▸ SOURCE:
━━━━━━━━━━━━━━━━

In a further possible implementation form of the third aspect, the IRS is configured to operate with the plurality of reflection configurations for reflecting the plurality of pilot signals sent from the base station for a plurality of time slots. Each time slot may include one or more pilot slots for accommodating one or more of the plurality of pilot signals from the base station and one or more data slots for accommodating one or more of a plurality of data signals from the base station.

In a further possible implementation form of the third aspect, each time slot may include one or more pilot slots for the IRS to operate with one or more of the first plurality of reflection configurations and one or more pilot slots for the IRS to operate with one or more of the second plurality of reflection configurations.

In a further possible implementation form of the third aspect, the one or more pilot slots of a first time slot of the plurality of time slots include one or more pilot slots for the IRS to operate with a first subset of the first plurality of reflection configurations and/or the second plurality of reflection configurations and the one or more pilot slots of a second time slot of the plurality of time slots include one or more pilot slots for the IRS to operate with a second subset of the first plurality of reflection configurations and/or the second plurality of reflection configurations. The first subset and the second subset of the first plurality of reflection configurations and/or the second plurality of reflection configurations may be different.

According to a fourth aspect, a method for operating an IRS for assisting communication over a communication channel between a base station and a UE is provided. The IRS includes a plurality of reflection elements adjustable in phase and/or amplitude for supporting a plurality of reflection configurations. The method includes operating the IRS with a plurality of reflection configurations for reflecting a plurality of pilot signals sent from the base station to the UE for probing the channel between the base station, IRS, and the UE, where the plurality of reflection configurations of the IRS include a first plurality of reflection configurations for estimating by the UE a channel covariance matrix (CCM) of the communication channel between the base station and the UE via the IRS and a second plurality of reflection configurations for estimating by the UE the communication channel between the base station and the UE via the IRS.

The method according to the fourth aspect of the embodiments can be performed by the IRS according to the third aspect of the embodiments. Thus, further features of the method according to the fourth aspect of the embodiments result directly from the functionality of the IRS according to the third aspect of the embodiments as well as its different implementation forms described above and below.

━━━━━━━━━━━━━━━━

▸ DATA PROVIDED:
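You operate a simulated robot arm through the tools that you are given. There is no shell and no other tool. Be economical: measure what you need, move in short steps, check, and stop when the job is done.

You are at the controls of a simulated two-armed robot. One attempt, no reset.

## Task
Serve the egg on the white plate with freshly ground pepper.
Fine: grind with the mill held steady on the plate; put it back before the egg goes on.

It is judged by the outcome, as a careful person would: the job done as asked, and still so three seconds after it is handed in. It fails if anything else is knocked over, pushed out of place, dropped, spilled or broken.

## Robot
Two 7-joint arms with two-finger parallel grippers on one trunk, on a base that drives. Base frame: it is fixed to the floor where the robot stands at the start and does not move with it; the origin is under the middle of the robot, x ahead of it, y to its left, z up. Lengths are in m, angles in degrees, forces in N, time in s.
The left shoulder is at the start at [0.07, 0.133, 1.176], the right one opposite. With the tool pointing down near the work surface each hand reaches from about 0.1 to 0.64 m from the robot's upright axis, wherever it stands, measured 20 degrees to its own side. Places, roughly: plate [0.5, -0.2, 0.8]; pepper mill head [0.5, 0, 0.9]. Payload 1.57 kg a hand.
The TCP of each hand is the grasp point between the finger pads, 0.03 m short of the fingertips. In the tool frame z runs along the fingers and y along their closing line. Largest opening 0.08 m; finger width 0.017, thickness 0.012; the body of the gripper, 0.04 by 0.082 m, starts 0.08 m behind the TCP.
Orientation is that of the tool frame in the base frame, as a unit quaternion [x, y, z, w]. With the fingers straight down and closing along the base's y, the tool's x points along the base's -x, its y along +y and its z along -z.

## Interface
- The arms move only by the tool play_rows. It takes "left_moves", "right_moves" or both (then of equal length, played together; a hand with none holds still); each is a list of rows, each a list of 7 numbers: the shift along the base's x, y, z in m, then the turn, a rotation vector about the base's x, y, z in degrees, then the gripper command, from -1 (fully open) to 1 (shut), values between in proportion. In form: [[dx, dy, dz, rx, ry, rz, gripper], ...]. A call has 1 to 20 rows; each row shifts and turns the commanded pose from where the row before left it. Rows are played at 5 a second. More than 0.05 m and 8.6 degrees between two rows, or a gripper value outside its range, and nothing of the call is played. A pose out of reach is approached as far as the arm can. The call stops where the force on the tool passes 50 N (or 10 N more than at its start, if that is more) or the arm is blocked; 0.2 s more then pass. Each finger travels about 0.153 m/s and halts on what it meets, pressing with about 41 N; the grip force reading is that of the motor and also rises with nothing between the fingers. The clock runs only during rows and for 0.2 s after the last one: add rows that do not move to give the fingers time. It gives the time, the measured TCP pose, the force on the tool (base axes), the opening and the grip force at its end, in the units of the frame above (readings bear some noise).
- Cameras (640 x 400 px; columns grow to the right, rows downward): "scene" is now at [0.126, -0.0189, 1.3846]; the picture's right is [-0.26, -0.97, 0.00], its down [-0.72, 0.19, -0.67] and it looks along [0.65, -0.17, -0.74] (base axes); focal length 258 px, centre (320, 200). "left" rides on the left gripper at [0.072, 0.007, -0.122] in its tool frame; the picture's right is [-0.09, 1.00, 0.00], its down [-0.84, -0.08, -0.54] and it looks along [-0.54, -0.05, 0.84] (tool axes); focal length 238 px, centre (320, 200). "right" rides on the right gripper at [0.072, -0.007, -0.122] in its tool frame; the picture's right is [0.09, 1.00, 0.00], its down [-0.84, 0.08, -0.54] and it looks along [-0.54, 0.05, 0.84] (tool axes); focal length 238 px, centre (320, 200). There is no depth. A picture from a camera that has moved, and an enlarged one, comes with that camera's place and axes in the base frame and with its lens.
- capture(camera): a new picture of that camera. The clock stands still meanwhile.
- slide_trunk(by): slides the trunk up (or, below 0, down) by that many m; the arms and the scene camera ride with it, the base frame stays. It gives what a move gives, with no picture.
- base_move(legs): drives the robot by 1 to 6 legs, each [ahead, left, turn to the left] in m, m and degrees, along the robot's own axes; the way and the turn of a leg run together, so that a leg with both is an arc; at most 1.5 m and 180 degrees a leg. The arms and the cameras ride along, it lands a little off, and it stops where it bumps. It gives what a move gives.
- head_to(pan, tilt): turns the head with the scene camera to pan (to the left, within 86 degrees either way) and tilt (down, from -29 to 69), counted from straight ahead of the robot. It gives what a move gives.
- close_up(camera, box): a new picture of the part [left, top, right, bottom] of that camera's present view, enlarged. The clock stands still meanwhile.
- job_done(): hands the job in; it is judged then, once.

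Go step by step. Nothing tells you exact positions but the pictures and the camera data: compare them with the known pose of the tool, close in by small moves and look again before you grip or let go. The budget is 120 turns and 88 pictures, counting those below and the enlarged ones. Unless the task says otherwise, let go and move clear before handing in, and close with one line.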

━━━━━━━━━━━━━━━━

▸ TASK GOAL: Set down the source as it stands from "The method according to the fourth aspect of the embodiments can" to "above and below.", and nothing more.

▸ EXERCISE OUTPUT:
The method according to the fourth aspect of the embodiments can be performed by the IRS according to the third aspect of the embodiments. Thus, further features of the method according to the fourth aspect of the embodiments result directly from the functionality of the IRS according to the third aspect of the embodiments as well as its different implementation forms described above and below.